生産能力は単に労働可能な人口だけで決まるのではない。技術革新による生産性の向上は人口一人当たりの生産量を増やす事になり、少子高齢化においても日本の総生産力を維持あるいは向上させることが可能だ。むしろ人口減少と高齢化により日本で必要とされる財の総量が減る事を考慮すれば、少子高齢化が生産能力の不足を招くとは到底考えられない。ましてや現在の日本はむしろ深刻な「人余り」であり、生産能力の不足どころか過剰が問題である。吹雪の中で熱中症の心配をして体を冷やすヤツも珍しい。

③増税が消費税である必然性が無い

現在の日本が深刻なデフレであることは論を待たない。デフレの原因は需要不足、つまり国民が消費をしないことに原因がある。その消費に懲罰的な課税を強化すれば消費が減少してデフレを悪化させる事は明白です。では、消費をせずに何をしているのか?カネを貯め込んでいるのです。使わずにカネを貯め込むからデフレになるのです。ゆえに、課税するのであれば金融資産とくに現金・預金に課税すべきです。デフレ環境下では消費ではなく貯蓄に懲罰的な課税を行うべきです。年金や住宅ローンの頭金などの例外を設けて、たとえば1000万円以上の金融資産に一律2%の課税をします。すると使わないで貯め込まれていたカネも動き出します。

消費税はインフレ環境下の税制です。
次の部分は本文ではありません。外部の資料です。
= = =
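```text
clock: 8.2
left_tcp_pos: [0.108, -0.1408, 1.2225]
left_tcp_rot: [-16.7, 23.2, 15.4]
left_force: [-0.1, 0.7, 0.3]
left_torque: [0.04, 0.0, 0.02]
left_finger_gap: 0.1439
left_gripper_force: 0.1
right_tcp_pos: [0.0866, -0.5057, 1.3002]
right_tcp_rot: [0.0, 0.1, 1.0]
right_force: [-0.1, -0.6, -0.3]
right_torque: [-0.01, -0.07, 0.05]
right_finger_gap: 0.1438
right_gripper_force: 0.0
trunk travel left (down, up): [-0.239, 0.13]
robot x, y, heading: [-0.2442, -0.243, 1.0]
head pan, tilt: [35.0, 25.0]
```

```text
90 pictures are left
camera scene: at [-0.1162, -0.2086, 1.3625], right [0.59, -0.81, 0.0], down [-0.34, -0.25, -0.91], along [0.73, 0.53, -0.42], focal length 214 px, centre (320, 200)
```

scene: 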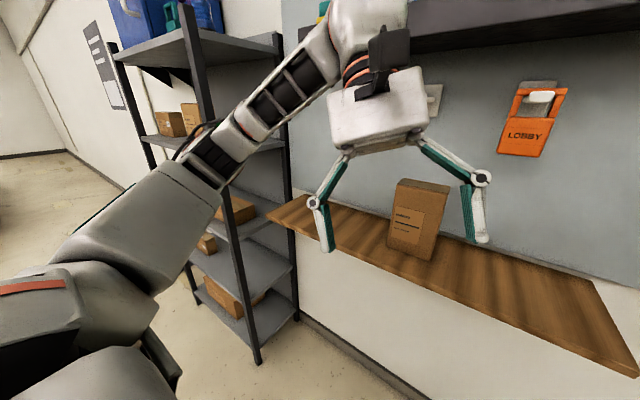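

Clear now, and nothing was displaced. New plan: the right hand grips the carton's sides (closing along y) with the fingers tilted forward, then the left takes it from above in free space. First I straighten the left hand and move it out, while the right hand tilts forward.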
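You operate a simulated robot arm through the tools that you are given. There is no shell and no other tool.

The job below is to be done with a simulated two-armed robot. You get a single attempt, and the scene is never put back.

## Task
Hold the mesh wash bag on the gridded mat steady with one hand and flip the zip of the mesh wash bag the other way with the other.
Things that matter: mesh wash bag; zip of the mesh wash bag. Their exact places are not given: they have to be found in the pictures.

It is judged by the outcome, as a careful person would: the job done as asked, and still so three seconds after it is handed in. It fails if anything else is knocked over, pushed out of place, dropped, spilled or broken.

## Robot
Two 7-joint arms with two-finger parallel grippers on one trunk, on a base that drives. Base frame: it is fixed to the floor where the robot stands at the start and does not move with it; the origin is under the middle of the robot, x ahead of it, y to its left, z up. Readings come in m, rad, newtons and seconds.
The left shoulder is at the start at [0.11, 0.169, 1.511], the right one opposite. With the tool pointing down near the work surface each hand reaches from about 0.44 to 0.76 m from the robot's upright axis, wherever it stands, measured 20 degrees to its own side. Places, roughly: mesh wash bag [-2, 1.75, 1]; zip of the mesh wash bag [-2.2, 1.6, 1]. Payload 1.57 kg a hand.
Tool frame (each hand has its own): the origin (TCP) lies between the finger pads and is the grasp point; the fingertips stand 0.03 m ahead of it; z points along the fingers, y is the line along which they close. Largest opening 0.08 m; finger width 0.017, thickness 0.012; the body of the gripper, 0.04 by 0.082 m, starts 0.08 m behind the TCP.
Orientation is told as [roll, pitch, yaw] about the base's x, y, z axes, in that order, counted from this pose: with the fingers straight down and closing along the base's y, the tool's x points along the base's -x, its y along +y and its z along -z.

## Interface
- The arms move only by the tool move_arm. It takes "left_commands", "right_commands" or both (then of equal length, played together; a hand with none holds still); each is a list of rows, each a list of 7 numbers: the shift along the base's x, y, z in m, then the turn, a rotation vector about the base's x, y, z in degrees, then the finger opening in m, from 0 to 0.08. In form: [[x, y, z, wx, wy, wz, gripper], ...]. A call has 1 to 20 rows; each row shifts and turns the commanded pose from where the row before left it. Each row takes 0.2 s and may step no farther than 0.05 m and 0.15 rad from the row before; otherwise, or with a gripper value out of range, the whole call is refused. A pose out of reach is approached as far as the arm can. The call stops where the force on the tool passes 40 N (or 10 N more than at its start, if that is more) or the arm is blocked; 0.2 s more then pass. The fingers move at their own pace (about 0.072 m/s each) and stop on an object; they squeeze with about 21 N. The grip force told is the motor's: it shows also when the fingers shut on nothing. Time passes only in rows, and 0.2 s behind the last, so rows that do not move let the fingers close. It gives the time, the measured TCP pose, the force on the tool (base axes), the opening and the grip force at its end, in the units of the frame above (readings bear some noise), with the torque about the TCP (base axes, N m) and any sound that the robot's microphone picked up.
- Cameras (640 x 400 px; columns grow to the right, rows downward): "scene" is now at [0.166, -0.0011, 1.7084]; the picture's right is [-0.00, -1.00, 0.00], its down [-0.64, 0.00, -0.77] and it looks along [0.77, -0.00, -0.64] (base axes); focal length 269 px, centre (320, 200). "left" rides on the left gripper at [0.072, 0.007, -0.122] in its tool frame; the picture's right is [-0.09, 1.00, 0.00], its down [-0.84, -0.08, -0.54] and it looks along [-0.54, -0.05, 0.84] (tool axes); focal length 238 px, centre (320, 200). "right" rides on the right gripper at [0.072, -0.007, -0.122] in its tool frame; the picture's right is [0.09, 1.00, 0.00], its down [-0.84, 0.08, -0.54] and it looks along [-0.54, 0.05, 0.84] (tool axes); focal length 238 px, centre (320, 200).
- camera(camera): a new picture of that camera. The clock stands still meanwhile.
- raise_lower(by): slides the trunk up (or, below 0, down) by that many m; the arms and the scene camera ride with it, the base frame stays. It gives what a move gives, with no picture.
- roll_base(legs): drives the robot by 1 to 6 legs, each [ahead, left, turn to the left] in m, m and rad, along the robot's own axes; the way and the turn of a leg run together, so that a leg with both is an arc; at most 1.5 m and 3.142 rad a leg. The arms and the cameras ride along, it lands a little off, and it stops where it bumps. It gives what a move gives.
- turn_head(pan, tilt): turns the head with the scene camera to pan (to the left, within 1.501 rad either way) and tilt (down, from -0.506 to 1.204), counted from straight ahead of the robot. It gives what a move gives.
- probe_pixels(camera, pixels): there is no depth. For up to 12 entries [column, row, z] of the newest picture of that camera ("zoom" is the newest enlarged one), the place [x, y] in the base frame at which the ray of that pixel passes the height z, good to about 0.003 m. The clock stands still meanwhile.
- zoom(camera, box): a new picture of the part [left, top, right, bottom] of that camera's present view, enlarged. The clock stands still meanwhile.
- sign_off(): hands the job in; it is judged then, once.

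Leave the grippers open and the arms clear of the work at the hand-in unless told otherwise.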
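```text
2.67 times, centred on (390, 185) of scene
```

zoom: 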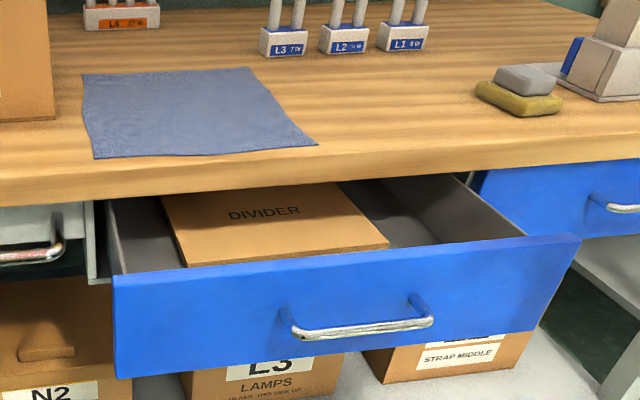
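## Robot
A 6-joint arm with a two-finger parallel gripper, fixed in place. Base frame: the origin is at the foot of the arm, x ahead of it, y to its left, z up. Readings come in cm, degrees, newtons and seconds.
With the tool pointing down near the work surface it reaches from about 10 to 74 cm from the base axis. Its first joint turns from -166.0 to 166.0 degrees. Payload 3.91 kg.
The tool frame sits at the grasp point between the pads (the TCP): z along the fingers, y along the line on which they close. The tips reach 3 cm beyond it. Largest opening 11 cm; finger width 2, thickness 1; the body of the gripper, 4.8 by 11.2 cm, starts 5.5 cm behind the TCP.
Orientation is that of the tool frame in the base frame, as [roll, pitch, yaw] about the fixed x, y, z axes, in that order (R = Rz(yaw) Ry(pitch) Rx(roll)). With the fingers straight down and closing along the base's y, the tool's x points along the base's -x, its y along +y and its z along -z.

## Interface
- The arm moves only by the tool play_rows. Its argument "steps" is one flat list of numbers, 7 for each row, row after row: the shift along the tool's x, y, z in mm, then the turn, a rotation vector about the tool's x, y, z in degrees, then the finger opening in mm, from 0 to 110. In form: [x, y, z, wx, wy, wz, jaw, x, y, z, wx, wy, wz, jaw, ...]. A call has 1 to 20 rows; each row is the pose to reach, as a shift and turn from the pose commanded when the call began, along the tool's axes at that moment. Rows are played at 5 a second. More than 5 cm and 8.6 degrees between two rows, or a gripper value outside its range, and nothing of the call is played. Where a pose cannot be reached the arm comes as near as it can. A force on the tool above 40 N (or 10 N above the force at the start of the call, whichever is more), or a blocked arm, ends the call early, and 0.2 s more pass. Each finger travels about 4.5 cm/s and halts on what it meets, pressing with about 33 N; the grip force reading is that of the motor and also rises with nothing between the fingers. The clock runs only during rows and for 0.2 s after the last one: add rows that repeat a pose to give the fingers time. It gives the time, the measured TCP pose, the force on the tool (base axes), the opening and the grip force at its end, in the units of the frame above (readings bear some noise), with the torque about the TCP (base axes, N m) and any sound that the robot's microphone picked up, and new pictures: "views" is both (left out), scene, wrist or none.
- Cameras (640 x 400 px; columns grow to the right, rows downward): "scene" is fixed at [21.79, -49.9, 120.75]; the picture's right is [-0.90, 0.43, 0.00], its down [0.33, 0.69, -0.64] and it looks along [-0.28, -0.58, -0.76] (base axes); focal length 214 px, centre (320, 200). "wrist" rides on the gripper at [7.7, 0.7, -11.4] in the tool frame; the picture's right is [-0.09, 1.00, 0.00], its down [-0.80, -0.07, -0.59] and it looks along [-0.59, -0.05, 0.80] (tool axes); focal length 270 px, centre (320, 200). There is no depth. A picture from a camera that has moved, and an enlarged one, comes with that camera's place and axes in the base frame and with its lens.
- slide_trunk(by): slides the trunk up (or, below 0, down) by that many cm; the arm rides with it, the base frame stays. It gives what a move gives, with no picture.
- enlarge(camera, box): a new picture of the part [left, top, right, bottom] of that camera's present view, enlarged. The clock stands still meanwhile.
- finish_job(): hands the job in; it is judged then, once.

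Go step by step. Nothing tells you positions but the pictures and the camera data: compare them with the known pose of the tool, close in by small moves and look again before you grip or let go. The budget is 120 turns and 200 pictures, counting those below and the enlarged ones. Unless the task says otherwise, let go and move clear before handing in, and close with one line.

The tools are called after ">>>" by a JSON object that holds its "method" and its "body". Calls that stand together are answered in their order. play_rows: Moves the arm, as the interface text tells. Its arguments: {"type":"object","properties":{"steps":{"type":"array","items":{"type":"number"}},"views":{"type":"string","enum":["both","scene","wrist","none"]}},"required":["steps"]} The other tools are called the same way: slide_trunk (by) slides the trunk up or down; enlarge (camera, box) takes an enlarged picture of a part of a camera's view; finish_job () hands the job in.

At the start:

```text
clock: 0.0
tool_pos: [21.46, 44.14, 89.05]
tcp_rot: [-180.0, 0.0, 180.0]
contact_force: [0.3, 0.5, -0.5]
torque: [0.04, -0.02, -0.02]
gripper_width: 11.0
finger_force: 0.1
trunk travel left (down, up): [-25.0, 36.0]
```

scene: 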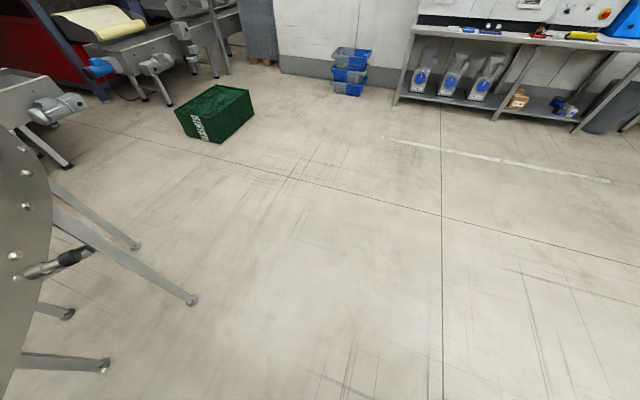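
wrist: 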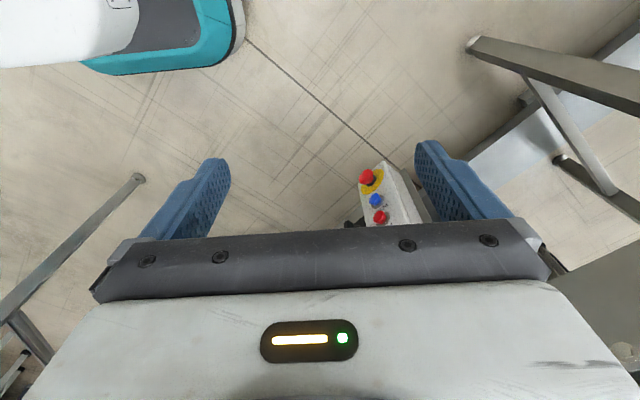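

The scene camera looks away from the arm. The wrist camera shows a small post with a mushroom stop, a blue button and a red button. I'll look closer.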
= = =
諸外国はインフレターゲットにより経済をインフレ化しておりますから、消費税率で税収をコントロールするのは一定の道理があります。ところが日本は日銀の政策失敗により事実上のデフレターゲットで経済がデフレ化しています。デフレなのに消費税率で税収をコントロールするなどまったく意味不明、支離滅裂です。

④年金財源が税である必然性が無い

税方式の年金は世界の常識とかけ離れているそうです。年金は自己責任で自分たちが働いて積み立てたおカネの範囲で行うべきです。国の使い込みがバレないように税を導入してうやむやに解決しようとしているとしか思われません。年金額の少ない低所得高齢者の貧困対策はいわゆる「生活保護」として行うべきで、これが本当の社会保障です。そのためにこそ財源を確保すべきでしょう。

⑤給付付き税額控除は官僚得意のゴリ押し

そもそも、逆進性が高い消費税を強化することが税制のゆがみを生んでいるのだ。給付付き税額控除の考えは、わざわざ必要ないゆがみを作っておいてから矯正するという、ビジネスの世界では理解不能の非生産的アプローチだ。つまり増税は逆進性の低い税目で行うというのが役人以外の普通の常識です。もちろん増税の必要性はないが。

まずデフレを解決し、税収を増やす事が先決。順番が極めて重要なのはビジネス社会では常識だが、お役所は違うのか?順番を間違えると結果は180度ちがった事になる。